Miklós Bánffy siedelt sein sehr authentisches Gesellschaftspanorama in seiner Heimat Siebenbürgen an. Es beginnt im Jahr 1904: Luxuriöse Bälle und große Jagden auf prachtvollen Landschlössern, leidenschaftliche Affären in Budapester Palais, Duelle im Morgengrauen und politische Intrigen im Parlament - das ist die Welt der beiden jungen Grafen Bálint Abády und László Gyeröffy. Bálint, ein Großgrundbesitzer mit liberalen Ansichten, ist ein Idealist. Als er sich für die ausgebeutete Land-bevölkerung einsetzt, verspürt er rasch den Druck der politisch-konservativen Klasse. Sein Cousin László hingegen ist ein begnadeter Tänzer und Musiker, ein Charmeur und Entertainer. Bálint liebt die ernste Adrienne, die allerdings mit einem ziemlich teuflischen Gatten verheiratet ist. László wiederum liebt die schöne Klara, die sich für ihn entscheidet, wenn er seine Spielsucht überwinden kann. Das Schicksal hält keine einfachen Lösungen parat ...
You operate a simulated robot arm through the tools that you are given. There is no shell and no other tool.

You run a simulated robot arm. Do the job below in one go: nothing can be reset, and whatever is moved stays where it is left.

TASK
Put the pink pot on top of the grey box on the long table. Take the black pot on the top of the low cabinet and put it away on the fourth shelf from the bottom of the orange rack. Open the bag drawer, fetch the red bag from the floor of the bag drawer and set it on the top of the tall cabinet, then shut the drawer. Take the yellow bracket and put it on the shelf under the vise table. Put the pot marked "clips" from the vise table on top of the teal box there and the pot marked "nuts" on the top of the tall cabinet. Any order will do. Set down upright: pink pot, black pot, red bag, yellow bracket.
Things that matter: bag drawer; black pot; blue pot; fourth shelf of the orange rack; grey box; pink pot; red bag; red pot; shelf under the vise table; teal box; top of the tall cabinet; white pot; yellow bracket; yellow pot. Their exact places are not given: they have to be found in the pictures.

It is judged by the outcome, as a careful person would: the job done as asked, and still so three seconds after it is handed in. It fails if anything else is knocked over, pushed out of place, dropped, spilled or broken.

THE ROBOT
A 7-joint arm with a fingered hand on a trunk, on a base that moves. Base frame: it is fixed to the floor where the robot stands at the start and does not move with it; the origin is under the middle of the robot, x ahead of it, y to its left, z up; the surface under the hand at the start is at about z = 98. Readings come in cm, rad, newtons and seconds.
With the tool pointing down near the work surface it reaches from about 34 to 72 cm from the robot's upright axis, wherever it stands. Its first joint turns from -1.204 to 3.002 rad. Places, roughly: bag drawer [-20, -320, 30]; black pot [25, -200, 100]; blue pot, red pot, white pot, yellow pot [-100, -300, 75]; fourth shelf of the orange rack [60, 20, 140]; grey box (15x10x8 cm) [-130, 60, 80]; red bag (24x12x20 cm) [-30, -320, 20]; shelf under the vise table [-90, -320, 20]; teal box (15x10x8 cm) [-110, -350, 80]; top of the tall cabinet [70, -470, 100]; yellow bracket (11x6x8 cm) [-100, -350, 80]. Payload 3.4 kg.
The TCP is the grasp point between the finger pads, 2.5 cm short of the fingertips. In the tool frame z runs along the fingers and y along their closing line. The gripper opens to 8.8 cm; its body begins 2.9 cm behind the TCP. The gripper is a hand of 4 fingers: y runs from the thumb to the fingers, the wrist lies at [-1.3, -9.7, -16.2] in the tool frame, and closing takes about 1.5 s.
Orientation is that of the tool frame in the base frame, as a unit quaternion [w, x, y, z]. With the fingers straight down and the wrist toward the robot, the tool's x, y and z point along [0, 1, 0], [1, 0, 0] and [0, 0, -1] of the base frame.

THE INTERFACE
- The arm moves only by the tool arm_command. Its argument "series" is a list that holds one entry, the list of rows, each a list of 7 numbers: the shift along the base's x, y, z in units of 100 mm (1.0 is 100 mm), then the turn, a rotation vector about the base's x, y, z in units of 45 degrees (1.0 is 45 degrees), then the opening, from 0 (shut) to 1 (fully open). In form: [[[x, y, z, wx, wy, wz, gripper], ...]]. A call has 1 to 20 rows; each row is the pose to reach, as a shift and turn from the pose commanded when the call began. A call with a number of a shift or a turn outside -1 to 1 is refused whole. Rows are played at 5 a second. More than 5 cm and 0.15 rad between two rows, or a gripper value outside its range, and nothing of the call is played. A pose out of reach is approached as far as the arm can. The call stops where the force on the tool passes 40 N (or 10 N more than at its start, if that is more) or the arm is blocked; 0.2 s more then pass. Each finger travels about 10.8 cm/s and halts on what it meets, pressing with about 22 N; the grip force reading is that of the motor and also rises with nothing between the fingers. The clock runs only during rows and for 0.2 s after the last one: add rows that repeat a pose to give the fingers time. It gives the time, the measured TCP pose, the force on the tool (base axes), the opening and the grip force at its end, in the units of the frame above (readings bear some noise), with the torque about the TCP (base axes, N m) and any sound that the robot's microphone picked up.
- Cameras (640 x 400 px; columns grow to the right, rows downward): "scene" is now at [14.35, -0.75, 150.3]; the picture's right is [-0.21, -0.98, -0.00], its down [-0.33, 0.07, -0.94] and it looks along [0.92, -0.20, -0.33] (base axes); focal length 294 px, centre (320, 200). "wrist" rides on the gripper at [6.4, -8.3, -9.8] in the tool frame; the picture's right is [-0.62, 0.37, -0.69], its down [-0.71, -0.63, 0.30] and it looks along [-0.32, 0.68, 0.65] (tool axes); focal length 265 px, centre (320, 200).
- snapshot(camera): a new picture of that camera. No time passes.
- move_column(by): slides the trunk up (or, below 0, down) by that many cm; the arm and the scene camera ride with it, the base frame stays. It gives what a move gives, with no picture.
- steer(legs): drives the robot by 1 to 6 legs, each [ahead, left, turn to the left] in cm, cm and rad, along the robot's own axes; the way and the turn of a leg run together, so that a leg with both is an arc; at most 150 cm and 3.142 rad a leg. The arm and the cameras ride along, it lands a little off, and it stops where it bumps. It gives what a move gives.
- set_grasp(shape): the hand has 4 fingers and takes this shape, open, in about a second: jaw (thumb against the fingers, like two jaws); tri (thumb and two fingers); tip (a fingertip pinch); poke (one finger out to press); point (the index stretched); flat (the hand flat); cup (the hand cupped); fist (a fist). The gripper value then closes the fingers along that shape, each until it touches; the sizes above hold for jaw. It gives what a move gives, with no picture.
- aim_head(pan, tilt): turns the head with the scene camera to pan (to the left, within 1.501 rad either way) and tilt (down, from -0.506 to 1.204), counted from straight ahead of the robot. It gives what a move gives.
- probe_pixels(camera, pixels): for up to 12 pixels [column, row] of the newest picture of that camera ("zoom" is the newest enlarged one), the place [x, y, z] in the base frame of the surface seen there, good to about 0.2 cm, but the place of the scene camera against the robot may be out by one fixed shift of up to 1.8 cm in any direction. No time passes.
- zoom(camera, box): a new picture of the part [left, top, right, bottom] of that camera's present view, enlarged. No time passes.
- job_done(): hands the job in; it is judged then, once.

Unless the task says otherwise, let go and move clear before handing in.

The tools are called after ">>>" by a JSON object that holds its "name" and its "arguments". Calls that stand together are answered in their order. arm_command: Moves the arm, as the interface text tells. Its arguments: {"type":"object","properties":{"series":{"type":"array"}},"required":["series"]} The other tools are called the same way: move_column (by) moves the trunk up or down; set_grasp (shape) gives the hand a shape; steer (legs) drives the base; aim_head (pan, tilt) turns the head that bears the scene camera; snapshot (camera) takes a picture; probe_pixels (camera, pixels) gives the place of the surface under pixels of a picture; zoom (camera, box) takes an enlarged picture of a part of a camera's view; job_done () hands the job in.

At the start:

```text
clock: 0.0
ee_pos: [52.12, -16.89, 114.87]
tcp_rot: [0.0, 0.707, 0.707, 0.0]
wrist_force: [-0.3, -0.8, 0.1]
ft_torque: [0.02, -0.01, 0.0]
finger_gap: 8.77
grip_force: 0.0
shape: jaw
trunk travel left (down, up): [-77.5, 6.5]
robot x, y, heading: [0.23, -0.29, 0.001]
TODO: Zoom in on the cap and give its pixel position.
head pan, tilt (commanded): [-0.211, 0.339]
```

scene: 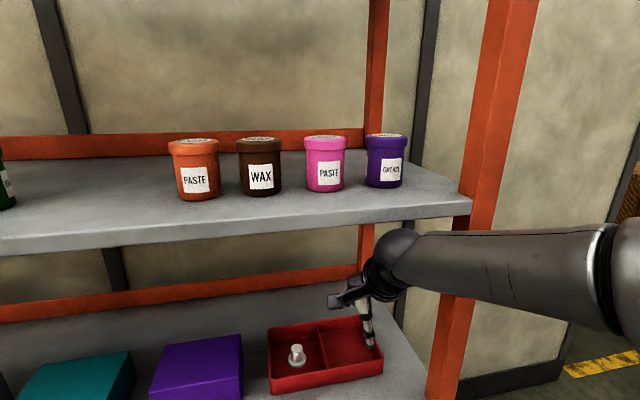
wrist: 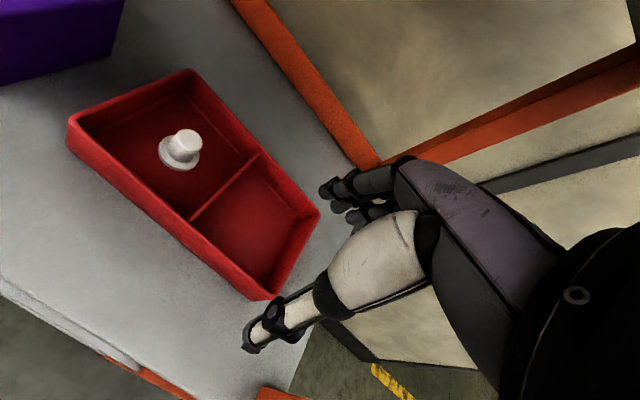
Süddeutsche Zeitung | Besprechung von 08.07.2014Die mürbe Lust
am Untergang
Es werden Festessen gegeben, bei denen elektrisches Licht die Kerzen der Tisch-Kandelaber verstärkt. Fasanenjagden mit zweifacher Treiberkette werden ausgerichtet, Heiratsschwindler setzen sich auf die Fährte junger Damen, und der davon erzählt, kennt alles im Detail: die Kleidung, die Kutschen, die Träume und die Manieren. Denn Miklós Bánffy (1873–1950) entstammte der Welt, die er beschreibt, dem ungarischen Adel Siebenbürgens. Er war ein politisch denkender Mensch; schon in diesem ersten, 1934 erschienenen Band seiner Trilogie über die Jahre 1904 bis 1914, ist die opulente Schilderung dieser Herkunftswelt seine Art, ihr den Prozess zu machen. In die Kunst, vor allem in die Musik, ist die Erschütterung der Tradition schon eingewandert, und wenn der diplomatisch erfahrene Graf Bálint Abády, eine der beiden männlichen Hauptfiguren, am dritten Tag der Fasanenjagd „wie eine Rodin–Statue, wie der Penseur“ in der Remise sitzt, denkt er nicht an eine der vielen Heirats- und Sehnsuchtsgeschichten des Romans, sondern an die politischen Illusionen über die Zukunft der Habsburgermonarchie, von denen er umgeben ist.
LOTHAR MÜLLER
Miklós Bánffy: Die Schrift in Flammen. Aus dem Ungarischen und mit einem Nachwort von Andreas Oplatka. dtv, München 2014. 800 Seiten, 18,90 Euro.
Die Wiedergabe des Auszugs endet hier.